EXERCISE OBJECTIVE ▸ Read the material below and count the lines holding the string "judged". Give that count with nothing added.

--- start of DATA SHOWN ---

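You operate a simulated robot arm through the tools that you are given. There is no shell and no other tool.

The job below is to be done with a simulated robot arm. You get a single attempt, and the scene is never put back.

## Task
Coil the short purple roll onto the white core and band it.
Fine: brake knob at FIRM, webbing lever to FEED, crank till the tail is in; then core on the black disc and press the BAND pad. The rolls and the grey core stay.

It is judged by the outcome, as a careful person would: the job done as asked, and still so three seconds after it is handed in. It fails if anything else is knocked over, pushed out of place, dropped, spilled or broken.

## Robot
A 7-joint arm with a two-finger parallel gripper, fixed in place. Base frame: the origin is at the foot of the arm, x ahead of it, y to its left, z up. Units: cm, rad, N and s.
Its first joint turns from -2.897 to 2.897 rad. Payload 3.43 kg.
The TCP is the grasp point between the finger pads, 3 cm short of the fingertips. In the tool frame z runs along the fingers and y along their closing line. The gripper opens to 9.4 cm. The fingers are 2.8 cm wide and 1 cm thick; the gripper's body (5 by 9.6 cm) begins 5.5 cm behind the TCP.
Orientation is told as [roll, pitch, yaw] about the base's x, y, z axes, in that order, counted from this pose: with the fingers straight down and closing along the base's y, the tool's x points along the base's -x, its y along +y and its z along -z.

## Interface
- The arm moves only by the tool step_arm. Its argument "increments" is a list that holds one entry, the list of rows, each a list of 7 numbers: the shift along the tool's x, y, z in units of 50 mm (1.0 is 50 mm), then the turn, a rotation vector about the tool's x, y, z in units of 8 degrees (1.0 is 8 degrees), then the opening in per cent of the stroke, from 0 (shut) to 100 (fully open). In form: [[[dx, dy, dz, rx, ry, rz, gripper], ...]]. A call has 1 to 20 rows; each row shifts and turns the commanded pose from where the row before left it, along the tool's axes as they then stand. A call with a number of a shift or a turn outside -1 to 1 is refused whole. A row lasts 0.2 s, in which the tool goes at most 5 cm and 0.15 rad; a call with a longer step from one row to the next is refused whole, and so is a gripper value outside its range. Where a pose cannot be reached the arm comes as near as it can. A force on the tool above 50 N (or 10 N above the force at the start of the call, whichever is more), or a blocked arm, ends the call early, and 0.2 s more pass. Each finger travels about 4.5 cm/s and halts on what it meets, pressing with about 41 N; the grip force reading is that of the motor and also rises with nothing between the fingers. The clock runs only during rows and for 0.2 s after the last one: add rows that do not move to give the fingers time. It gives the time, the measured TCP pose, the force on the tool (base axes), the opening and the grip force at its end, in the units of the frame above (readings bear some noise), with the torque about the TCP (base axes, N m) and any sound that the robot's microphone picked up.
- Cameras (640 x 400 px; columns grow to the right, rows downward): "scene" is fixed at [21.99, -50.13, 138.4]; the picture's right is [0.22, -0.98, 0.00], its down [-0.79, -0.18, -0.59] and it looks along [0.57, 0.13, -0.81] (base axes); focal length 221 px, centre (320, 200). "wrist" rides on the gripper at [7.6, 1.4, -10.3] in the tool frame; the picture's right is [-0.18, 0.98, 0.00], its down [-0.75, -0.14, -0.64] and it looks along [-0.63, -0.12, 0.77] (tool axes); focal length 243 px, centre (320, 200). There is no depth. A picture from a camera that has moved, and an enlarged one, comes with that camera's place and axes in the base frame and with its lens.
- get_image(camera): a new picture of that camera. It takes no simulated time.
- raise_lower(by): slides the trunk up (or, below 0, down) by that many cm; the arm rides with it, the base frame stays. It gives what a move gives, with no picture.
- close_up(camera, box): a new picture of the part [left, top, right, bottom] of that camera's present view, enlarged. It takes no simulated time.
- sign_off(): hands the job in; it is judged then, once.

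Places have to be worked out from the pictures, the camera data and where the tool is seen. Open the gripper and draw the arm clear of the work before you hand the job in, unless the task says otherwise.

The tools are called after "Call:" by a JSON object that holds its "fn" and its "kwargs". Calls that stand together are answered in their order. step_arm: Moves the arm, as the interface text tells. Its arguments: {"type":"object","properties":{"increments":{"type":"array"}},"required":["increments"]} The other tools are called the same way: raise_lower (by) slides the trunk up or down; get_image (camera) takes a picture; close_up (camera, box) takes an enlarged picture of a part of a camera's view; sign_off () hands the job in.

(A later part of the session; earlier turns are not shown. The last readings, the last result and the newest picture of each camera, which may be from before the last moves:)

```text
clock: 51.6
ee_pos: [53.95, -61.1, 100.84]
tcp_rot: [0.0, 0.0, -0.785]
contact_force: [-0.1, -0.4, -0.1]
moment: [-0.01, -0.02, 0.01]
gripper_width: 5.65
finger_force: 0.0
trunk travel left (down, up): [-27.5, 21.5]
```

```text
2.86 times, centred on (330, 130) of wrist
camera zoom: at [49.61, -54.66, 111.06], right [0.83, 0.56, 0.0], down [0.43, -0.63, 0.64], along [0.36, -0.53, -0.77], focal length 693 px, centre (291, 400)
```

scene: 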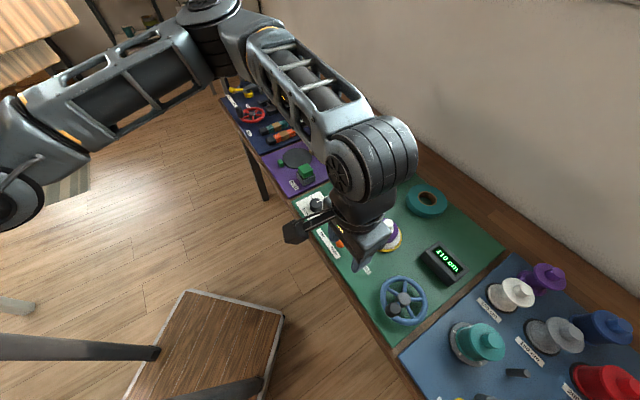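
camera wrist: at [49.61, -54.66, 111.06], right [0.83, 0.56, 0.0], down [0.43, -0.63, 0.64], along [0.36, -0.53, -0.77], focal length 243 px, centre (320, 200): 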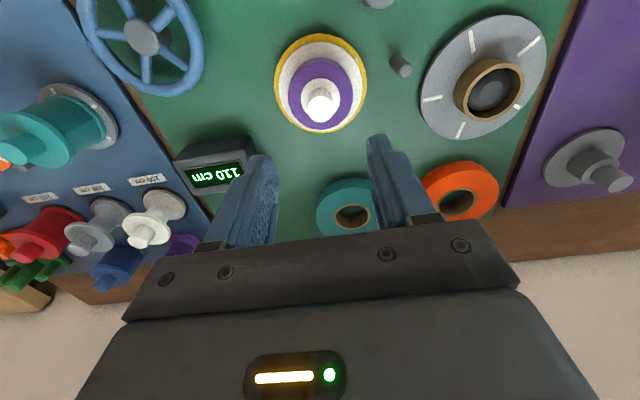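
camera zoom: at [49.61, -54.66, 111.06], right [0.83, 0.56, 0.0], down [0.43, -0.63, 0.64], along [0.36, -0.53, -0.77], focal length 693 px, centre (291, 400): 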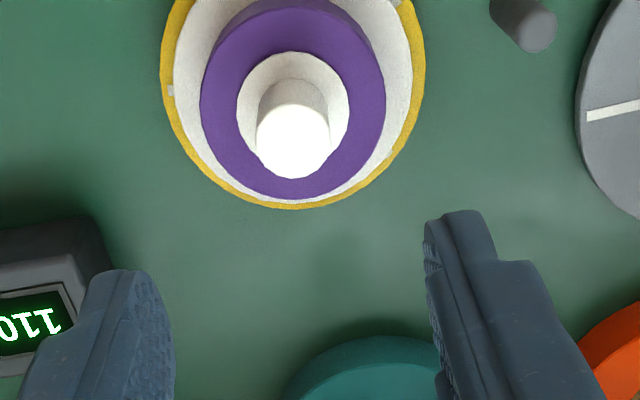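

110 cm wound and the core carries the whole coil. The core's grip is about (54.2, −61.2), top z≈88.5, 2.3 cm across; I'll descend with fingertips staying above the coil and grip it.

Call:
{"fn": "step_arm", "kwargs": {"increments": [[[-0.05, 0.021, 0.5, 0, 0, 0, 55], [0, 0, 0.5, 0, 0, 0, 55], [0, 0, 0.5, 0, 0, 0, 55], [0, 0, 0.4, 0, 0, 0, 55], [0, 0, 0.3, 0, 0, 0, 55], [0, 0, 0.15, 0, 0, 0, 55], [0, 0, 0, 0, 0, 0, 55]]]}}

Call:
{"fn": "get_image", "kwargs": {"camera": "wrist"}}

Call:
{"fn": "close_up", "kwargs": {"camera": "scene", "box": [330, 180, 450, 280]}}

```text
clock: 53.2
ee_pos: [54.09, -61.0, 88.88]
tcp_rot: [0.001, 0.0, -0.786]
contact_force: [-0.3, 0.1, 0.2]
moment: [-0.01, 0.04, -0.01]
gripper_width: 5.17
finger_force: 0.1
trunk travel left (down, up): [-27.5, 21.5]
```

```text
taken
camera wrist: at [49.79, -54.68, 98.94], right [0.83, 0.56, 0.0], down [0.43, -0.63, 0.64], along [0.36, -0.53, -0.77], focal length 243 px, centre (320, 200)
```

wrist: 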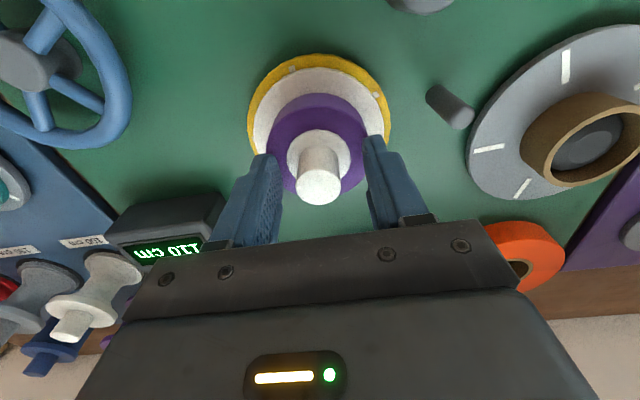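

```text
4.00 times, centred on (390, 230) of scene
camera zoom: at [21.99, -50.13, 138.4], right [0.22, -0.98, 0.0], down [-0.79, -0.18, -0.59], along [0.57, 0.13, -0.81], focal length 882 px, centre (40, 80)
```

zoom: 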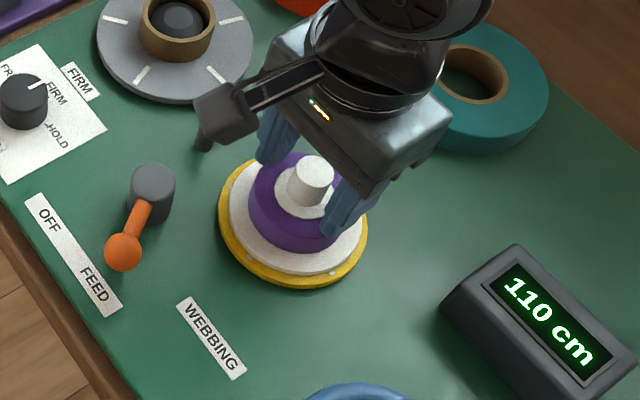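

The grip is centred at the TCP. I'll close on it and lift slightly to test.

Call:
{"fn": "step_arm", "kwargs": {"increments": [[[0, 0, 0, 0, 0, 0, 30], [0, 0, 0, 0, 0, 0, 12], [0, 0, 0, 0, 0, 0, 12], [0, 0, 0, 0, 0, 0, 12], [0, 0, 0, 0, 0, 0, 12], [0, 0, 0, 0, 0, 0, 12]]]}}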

--- end of DATA SHOWN ---

WRITTEN SOLUTION ▸ 2